>> BEGIN Selected text

Blood, Allison Moorer’s new memoir and album, recounts the shocking story of how her father killed her mother and then himself after years of abusive behaviour. The unmitigated horror of her childhood experience is faced head on and she contemplates the legacy of such trauma and loss in her adult life. Unflinchingly honest and achingly raw, Blood is one of the most profoundly moving testaments to the pain of grief and the power of love that I have ever experienced.
To begin, I think it is important to understand these two works are part of a whole, and to fully appreciate the album you must read the memoir to which this is a companion. The atmosphere of the music is both heartbreaking and hopeful, and as you read her shocking story it is almost a necessary comfort to hear her sing.
At points during my reading I wondered how I could even endure hearing these stories, let alone how anyone could actually live through them. What makes Blood so powerful, and ultimately redemptive, is the love Moorer has for her mother, her sister Shelby Lynne who also suffered horrifically and most surprisingly, for her father who caused such unthinkable pain.
The memoir is structured in such a way as to almost reflect how the mind itself works – flashing forward and backwards through time, place and memory, trying to find connections and answers within. On the album the songs work in a similar way. Bad Weather starts us from the present, where she is listening to music on the radio and seeing only grey outside. The slow build of the song reflects her oppressive mood, the ghosts that whisper to her remind her that the rain will always come. Darkness cannot be avoided.
On the second song, a re-recorded version of Cold Cold Earth she sings from a detached third person narrative perspective, getting inside the head of her father whose story she imagines from a place of sympathy and understanding. Moorer writes her father’s life like a murder ballad, which might be tradition in the country genre but few who sing them have ever truly known what such a death really means. Such a sad, sad story, such a sad, sad world, she concludes, conveying a selfless sense of grace that takes your breath away.

>> END Selected text

**Problems and tasks**
(1) Transcribe the selected text beginning at "To begin, I". Stop after "such unthinkable pain.".
(2) Write the next part of the selected text, the one that starts with "Blood, Allison Moorer’s".

>> BEGIN Information shown

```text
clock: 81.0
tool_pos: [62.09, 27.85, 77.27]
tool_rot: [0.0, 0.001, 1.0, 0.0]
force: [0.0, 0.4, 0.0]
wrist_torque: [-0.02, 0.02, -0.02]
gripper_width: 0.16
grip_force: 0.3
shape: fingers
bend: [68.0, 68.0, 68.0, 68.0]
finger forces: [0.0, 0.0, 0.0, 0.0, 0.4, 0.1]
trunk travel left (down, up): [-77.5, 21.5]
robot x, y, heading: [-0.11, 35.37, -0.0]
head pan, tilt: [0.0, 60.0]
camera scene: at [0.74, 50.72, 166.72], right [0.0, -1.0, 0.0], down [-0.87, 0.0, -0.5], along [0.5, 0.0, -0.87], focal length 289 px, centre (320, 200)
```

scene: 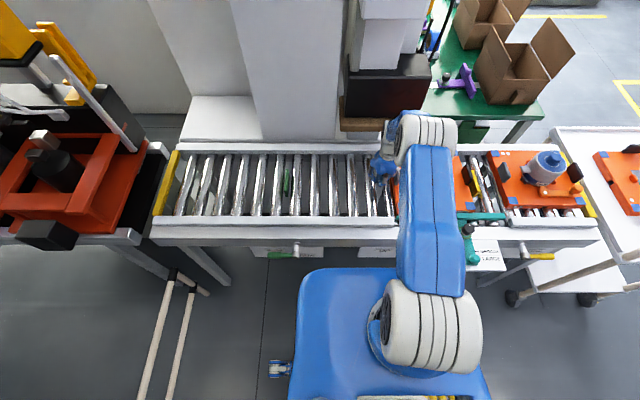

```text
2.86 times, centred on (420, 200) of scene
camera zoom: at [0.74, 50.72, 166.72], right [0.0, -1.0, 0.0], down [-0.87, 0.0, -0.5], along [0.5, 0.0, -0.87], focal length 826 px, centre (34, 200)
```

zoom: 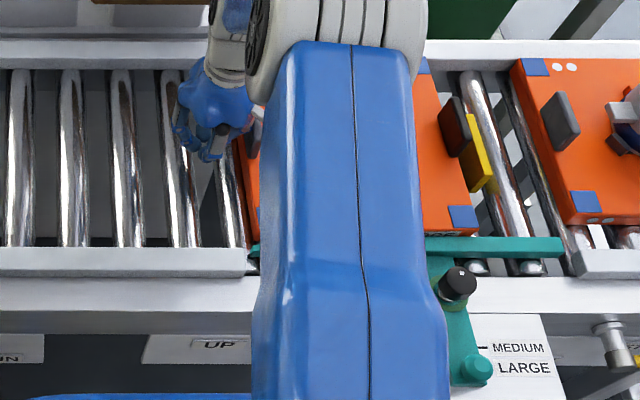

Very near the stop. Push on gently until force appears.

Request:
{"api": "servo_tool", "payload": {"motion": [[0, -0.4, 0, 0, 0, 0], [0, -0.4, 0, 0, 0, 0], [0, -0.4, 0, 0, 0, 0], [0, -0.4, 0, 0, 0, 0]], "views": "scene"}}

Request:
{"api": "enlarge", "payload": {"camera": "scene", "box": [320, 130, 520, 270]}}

>> END Information shown

**Answers to the exercises**
(1)
To begin, I think it is important to understand these two works are part of a whole, and to fully appreciate the album you must read the memoir to which this is a companion. The atmosphere of the music is both heartbreaking and hopeful, and as you read her shocking story it is almost a necessary comfort to hear her sing.
At points during my reading I wondered how I could even endure hearing these stories, let alone how anyone could actually live through them. What makes Blood so powerful, and ultimately redemptive, is the love Moorer has for her mother, her sister Shelby Lynne who also suffered horrifically and most surprisingly, for her father who caused such unthinkable pain.

(2)
Nightlight is a devastating song, a lullaby of love for her sister. Together the image of the children, protecting each other when the adults fail them is harrowing. Shelby Lynne’s introduction to the memoir wrecked me, much like this song. You can hardly even comprehend what these two went through but you understand that they have survived because of each other. The memoir is a testament to the power of sisterhood, and the connecting Blood that runs through their veins. The title of this work is taken from another old song, which she re-recorded for this album as a living tribute to the bond she has with her sister.
At one point during the song The Rock and The Hill, Moorer howls the word ‘Why’, seeking the answers that might give her comfort, might help her begin to understand her parents’ lives. The music unfurls too, with louder rockier and angrier sounds, reflecting her, and her mother’s, emotional upheaval. On The Ties That Bind she questions whether or not she can ever set herself free from the reality of her past. You feel helpless hearing her suffering.
In her portrayal of her father, Moorer demonstrates an incredible capacity for empathy. She considers why he was driven to his actions and I’m the One to Blame even uses lyrics he wrote (the music was written by her sister). In the memoir she admits her father did not have the same natural musical talent as her mother’s side of the family and this was a source of frustration and anger for him. By singing his song, where he acknowledges his own guilt and weakness, you can hear her trying to come to some kind of understanding about who he was and the legacy he leaves in her own blood.
Set My Soul Free is another haunting ballad, where she steps into her father’s shoes again. Depression haunts these songs but here death is a release from suffering, a chance to find the light that had evaded him in life.
In turn All I Wanted (Thanks Anyway) is a heartfelt plea for love and sounds like it could be from the perspective of her mother, or any woman who loves an abusive man. When all you crave is love and you are rewarded with violence and pain how do you ever reconcile that? How can you live with the scars? Some tragically never even get the chance.
Final song Heal is a prayer, pure and simple. Moorer sings about her suffering in a universal way, so that anyone no matter what pain they have experienced in life, can understand. Healing might be as natural as breathing but it’s not something that can happen in a day, a week, or even in decades. She writes about how part of her grieving process included, ‘Becoming wise enough to know that I’ll remain at least somewhat broken and letting go of the idea that I shouldn’t be’. Such moments of insight make Blood a true gift.
We can’t change the past or the blood that runs through our veins. Allison Moorer shows us that family traumas may define you but with courage you can find the words and music to express forgiveness, compassion, love, faith and hope. In the face of senseless violence, despair and death the way she seeks the light, the beauty and the melody is a true inspiration to us all.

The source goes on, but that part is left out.